The RPC::XML::Procedure package is designed primarily for behind-the-scenes use by the RPC::XML::Server class and any subclasses of it. It is documented here in case a project chooses to sub-class it for their purposes (which would require setting the method_class attribute when creating server objects, see the RPC::XML::Server manpage).

This package grew out of the increasing need to abstract the operations that related to the methods a given server instance was providing. Previously, methods were passed around simply as hash references. It was a small step then to move them into a package and allow for operations directly on the objects themselves. In the spirit of the original hashes, all the key data is kept in clear, intuitive hash keys (rather than obfuscated as the other classes do). Thus it is important to be clear on the interface here before sub-classing this package.


The following methods are provided by this class:


Creates a new object of the class, and returns a reference to it. The arguments to the constructor are variable in nature, depending on the type:


If there is exactly on argument that is not a reference, it is assumed to be a filename from which the method is to be loaded. This is presumed to be in the XPL format descibed below (see XPL File Structure). If the file cannot be opened, or if once opened cannot be parsed, an error is raised.


If there is exactly one argument that is a reference, it is assumed to be a hash with the relevant information on the same keys as the object itself uses. This is primarily to support backwards-compatibility to code written when methods were implemented simply as hash references.


If there is more than one argument in the list, then the list is assumed to be a sort of ``ersatz'' hash construct, in that one of the keys (signature) is allowed to occur multiple times. Otherwise, each of the following is allowed, but may only occur once:


The name of the method, as it will be presented to clients


A reference to a subroutine, or an anonymous subroutine, that will receive calls for the method


(May appear more than once) Provides one calling-signature for the method, as either a space-separated string of types or a list-reference


The help-text for a method, which is generally used as a part of the introspection interface for a server


The version number/string for the method


A boolean (true or false) value indicating whether the method should be hidden from introspection and similar listings

Note that all of these correspond to the values that can be changed via the accessor methods detailed later.

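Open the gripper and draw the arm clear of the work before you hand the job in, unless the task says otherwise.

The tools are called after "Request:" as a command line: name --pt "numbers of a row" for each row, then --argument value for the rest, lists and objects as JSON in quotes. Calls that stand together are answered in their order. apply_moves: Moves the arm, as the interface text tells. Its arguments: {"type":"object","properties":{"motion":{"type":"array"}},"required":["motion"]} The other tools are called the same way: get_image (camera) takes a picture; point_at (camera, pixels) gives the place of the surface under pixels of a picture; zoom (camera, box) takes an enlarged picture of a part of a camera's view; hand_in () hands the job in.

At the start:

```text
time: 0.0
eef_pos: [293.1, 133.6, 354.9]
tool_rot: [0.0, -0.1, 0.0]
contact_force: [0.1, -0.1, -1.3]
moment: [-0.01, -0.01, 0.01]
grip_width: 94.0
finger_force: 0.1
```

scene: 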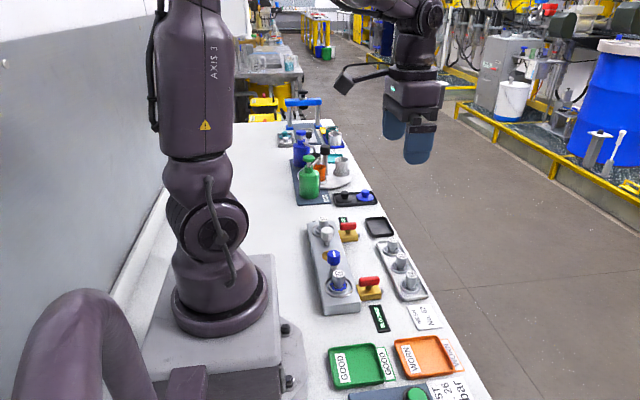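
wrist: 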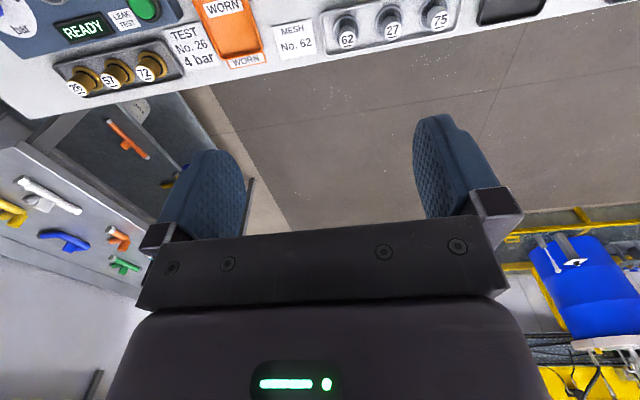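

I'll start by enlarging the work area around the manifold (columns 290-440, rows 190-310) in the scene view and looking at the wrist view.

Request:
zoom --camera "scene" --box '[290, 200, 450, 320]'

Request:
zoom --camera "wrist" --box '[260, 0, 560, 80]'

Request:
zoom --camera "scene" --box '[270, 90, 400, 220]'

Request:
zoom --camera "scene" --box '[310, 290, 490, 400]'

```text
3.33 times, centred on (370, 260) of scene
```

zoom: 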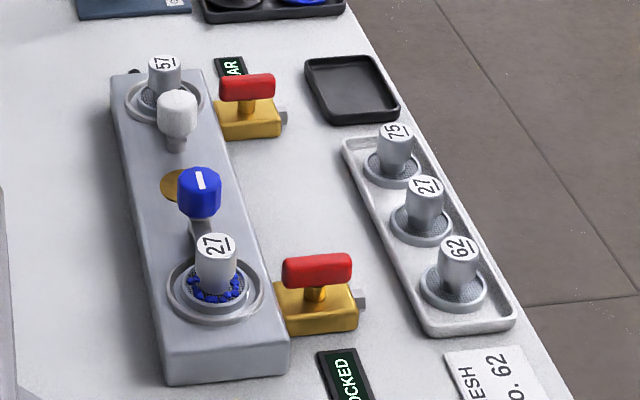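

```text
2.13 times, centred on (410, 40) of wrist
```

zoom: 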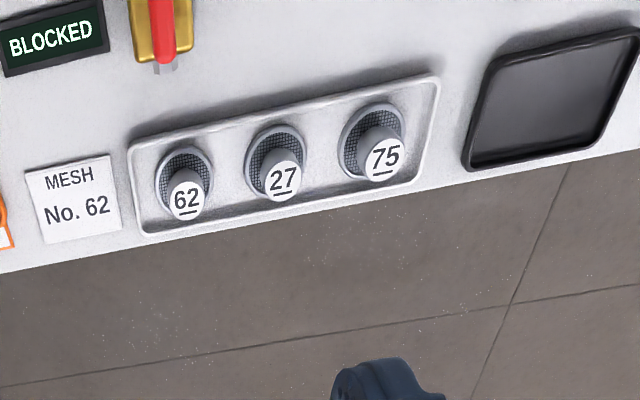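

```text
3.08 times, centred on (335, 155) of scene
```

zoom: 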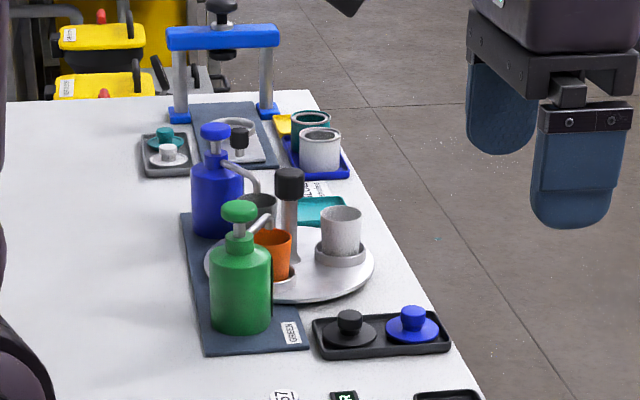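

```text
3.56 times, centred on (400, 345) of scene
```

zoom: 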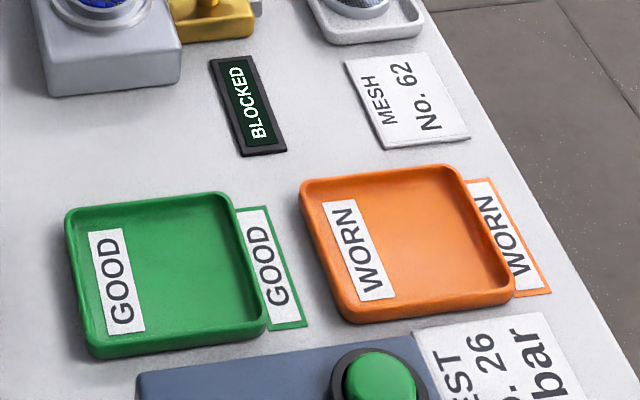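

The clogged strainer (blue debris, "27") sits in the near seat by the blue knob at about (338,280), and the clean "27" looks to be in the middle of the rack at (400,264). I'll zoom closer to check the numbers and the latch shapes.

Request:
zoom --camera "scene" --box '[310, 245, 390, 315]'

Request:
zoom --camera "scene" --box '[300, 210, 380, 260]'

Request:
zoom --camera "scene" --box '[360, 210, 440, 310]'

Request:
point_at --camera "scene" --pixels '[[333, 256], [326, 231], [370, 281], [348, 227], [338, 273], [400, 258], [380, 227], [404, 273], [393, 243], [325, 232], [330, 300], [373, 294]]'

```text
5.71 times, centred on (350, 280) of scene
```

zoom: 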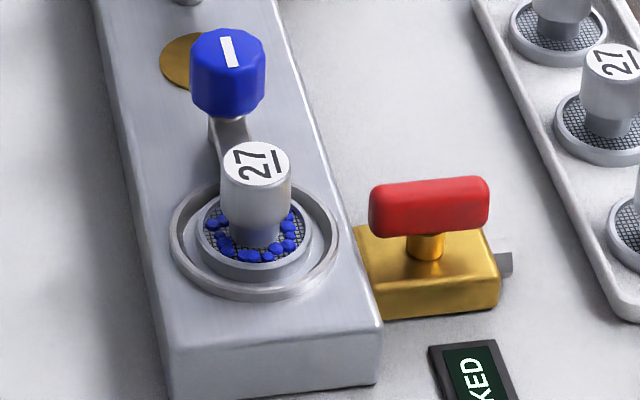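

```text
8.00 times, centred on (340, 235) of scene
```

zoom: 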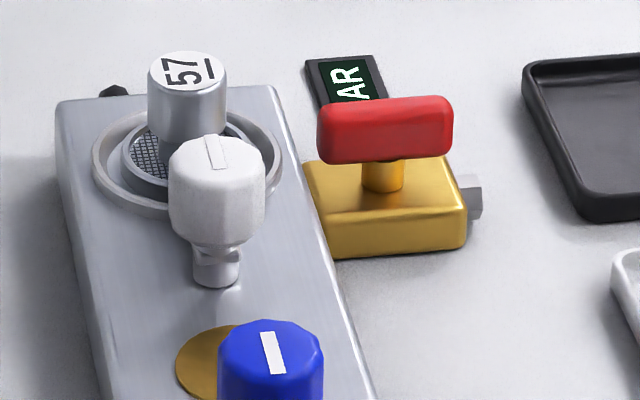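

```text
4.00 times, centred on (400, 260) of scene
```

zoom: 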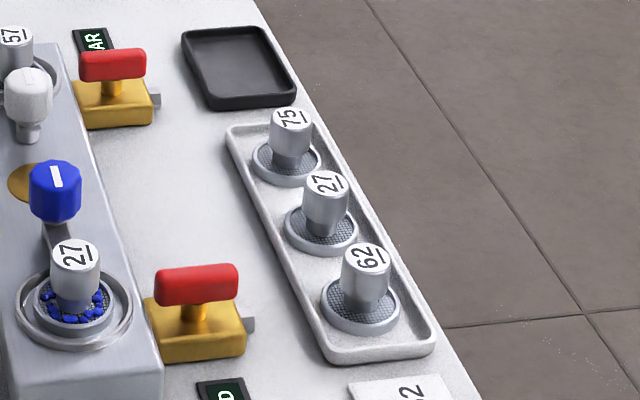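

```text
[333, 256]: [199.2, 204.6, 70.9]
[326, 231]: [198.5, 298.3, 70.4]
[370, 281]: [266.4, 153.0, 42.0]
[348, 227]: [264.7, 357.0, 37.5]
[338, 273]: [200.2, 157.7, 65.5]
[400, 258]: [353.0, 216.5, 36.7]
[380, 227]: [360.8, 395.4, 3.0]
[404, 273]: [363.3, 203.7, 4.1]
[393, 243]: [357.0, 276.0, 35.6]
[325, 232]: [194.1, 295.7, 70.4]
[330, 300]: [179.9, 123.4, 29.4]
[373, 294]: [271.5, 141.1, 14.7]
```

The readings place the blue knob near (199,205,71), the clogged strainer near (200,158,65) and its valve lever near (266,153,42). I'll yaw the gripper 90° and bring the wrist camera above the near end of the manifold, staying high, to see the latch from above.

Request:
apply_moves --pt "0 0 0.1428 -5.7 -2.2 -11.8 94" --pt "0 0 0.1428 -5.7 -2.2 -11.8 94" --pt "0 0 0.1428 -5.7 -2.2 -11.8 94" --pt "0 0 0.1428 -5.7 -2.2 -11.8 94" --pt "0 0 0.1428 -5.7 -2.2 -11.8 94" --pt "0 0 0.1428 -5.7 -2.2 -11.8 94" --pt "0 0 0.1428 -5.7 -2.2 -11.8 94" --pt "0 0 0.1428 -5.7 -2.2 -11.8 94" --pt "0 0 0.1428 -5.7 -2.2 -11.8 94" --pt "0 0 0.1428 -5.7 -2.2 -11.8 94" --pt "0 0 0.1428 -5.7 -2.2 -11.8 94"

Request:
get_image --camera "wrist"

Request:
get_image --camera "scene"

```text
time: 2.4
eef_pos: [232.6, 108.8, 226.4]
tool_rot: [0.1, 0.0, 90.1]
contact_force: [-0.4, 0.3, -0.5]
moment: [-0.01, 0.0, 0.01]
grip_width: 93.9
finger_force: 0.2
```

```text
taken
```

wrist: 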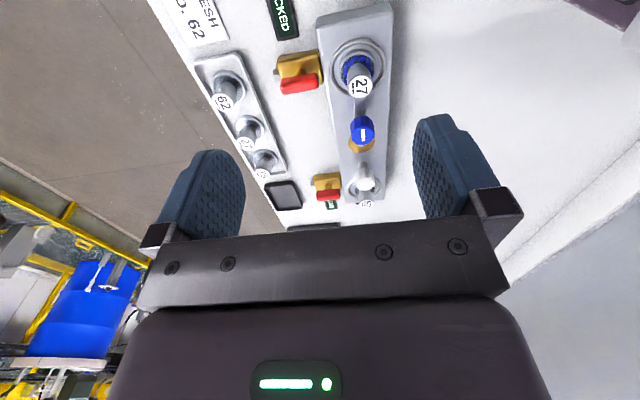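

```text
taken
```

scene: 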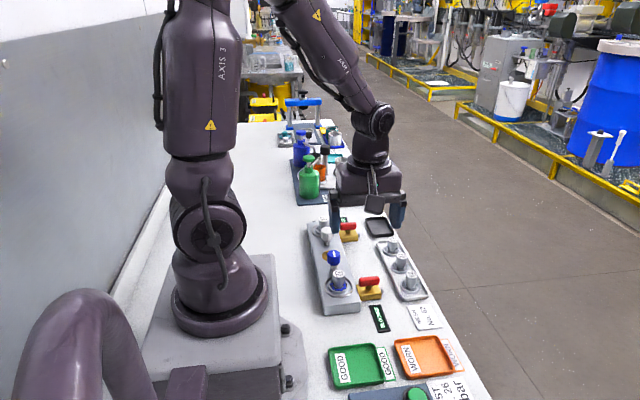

If any error occurs during object creation, an error message is returned in lieu of the object reference.


Create a copy of the calling object, and return the new reference. All elements are copied over cleanly, except for the code reference stored on the code hash key. The clone will point to the same code reference as the original. Elements such as signature are copied, so that changes to the clone will not impact the original.


Returns the name by which the server is advertising the method. Unlike the next few accessors, this cannot be changed on an object. In order to streamline the managment of methods within the server classes, this must persist. However, the other elements may be used in the creation of a new object, which may then be added to the server, if the name absolutely must change.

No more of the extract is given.